## Begin

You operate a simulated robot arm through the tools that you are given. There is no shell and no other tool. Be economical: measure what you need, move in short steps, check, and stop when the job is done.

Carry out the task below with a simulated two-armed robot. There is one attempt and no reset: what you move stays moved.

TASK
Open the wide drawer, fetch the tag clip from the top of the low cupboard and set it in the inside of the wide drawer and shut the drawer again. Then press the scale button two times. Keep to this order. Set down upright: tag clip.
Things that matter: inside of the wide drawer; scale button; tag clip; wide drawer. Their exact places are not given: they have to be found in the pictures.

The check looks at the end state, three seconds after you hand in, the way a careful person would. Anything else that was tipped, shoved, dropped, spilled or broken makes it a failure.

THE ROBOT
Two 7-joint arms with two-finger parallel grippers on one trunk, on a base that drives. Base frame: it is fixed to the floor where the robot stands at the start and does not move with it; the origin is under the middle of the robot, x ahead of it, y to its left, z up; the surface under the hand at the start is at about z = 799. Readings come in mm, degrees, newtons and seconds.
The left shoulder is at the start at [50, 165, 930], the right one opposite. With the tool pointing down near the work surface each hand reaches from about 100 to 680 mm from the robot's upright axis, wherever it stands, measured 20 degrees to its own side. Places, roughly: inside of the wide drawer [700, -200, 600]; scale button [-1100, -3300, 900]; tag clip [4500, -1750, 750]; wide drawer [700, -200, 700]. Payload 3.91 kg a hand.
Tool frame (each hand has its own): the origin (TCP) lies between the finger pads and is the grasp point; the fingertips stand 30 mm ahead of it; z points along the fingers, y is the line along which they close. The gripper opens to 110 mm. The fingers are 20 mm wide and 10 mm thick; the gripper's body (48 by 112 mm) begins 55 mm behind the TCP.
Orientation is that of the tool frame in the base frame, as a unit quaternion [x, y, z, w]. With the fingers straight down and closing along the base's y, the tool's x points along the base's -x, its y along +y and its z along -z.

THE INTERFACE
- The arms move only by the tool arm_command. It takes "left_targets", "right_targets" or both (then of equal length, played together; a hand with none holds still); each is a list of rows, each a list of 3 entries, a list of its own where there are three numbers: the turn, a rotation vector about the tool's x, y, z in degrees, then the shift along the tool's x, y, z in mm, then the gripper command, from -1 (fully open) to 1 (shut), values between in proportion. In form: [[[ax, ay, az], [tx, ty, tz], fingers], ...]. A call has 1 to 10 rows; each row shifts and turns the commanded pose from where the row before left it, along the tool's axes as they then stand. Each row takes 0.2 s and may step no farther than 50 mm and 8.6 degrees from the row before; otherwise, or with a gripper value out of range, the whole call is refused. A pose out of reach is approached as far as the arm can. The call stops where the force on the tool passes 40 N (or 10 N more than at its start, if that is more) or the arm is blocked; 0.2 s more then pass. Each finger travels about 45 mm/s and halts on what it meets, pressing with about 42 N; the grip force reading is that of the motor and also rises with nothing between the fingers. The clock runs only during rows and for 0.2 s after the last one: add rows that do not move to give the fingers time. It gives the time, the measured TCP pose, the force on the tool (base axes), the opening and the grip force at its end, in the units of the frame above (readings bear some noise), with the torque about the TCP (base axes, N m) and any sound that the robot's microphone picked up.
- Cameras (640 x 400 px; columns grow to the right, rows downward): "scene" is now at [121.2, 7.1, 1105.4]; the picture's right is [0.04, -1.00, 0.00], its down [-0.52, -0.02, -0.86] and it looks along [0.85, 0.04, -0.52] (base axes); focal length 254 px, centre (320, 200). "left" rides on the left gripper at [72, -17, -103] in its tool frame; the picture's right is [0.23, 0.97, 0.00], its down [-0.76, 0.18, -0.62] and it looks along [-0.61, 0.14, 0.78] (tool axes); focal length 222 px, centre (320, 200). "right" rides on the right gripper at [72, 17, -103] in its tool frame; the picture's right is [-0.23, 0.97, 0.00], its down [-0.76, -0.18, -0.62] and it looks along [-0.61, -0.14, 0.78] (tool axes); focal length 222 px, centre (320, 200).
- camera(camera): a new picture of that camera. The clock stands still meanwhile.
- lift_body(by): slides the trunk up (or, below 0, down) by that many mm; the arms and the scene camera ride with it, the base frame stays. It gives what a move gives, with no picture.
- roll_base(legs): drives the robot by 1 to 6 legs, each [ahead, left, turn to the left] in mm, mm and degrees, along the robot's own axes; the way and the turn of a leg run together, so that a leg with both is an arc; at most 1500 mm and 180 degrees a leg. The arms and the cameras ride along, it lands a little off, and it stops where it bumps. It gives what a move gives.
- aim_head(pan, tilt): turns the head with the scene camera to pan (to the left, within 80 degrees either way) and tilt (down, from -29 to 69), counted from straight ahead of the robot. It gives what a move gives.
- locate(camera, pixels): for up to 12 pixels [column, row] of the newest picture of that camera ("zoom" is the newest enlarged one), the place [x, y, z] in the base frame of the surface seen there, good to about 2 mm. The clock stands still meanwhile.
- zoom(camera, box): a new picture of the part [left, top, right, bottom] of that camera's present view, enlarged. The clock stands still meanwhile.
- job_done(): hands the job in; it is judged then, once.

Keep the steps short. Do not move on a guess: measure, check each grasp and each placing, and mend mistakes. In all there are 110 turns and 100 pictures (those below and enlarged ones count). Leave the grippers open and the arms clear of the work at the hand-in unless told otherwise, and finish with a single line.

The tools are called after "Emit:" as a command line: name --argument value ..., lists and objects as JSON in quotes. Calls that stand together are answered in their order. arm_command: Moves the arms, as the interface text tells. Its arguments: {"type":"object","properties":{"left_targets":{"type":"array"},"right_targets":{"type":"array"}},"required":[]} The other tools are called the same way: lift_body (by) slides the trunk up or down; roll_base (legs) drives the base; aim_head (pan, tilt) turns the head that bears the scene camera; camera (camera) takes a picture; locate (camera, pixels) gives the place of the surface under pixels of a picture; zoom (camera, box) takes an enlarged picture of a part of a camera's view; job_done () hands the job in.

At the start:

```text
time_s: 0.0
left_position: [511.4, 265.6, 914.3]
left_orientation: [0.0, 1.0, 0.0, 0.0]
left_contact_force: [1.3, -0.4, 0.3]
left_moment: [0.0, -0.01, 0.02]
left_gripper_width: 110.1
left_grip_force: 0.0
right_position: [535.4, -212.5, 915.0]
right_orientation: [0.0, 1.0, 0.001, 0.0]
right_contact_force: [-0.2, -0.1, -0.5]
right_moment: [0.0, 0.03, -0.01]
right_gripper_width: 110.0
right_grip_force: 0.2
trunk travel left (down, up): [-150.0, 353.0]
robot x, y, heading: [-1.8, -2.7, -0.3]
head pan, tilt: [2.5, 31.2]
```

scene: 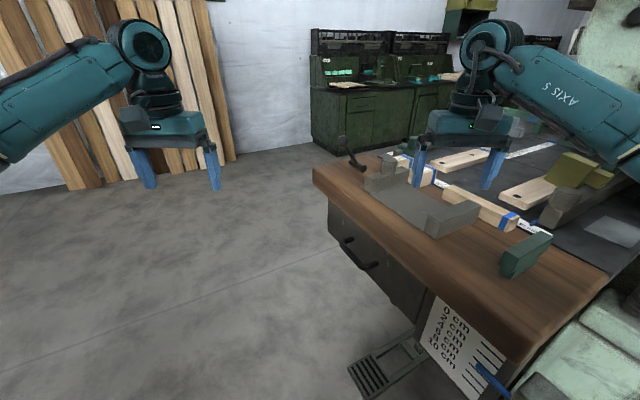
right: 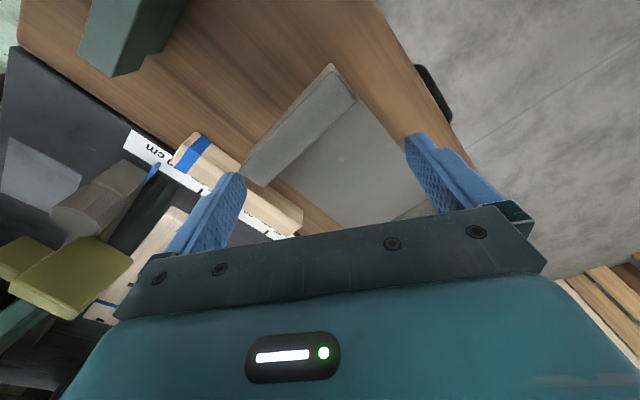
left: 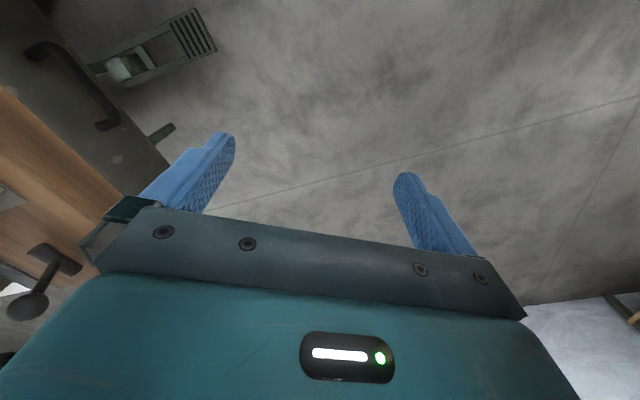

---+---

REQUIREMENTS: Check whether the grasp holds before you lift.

## End

REQUIREMENTS: Extract the lines above, from the first one through the one containing "The left shoulder", and return only those, unchanged.

ANSWER TO THE EXERCISE:
You operate a simulated robot arm through the tools that you are given. There is no shell and no other tool. Be economical: measure what you need, move in short steps, check, and stop when the job is done.

Carry out the task below with a simulated two-armed robot. There is one attempt and no reset: what you move stays moved.

TASK
Open the wide drawer, fetch the tag clip from the top of the low cupboard and set it in the inside of the wide drawer and shut the drawer again. Then press the scale button two times. Keep to this order. Set down upright: tag clip.
Things that matter: inside of the wide drawer; scale button; tag clip; wide drawer. Their exact places are not given: they have to be found in the pictures.

The check looks at the end state, three seconds after you hand in, the way a careful person would. Anything else that was tipped, shoved, dropped, spilled or broken makes it a failure.

THE ROBOT
Two 7-joint arms with two-finger parallel grippers on one trunk, on a base that drives. Base frame: it is fixed to the floor where the robot stands at the start and does not move with it; the origin is under the middle of the robot, x ahead of it, y to its left, z up; the surface under the hand at the start is at about z = 799. Readings come in mm, degrees, newtons and seconds.
The left shoulder is at the start at [50, 165, 930], the right one opposite. With the tool pointing down near the work surface each hand reaches from about 100 to 680 mm from the robot's upright axis, wherever it stands, measured 20 degrees to its own side. Places, roughly: inside of the wide drawer [700, -200, 600]; scale button [-1100, -3300, 900]; tag clip [4500, -1750, 750]; wide drawer [700, -200, 700]. Payload 3.91 kg a hand.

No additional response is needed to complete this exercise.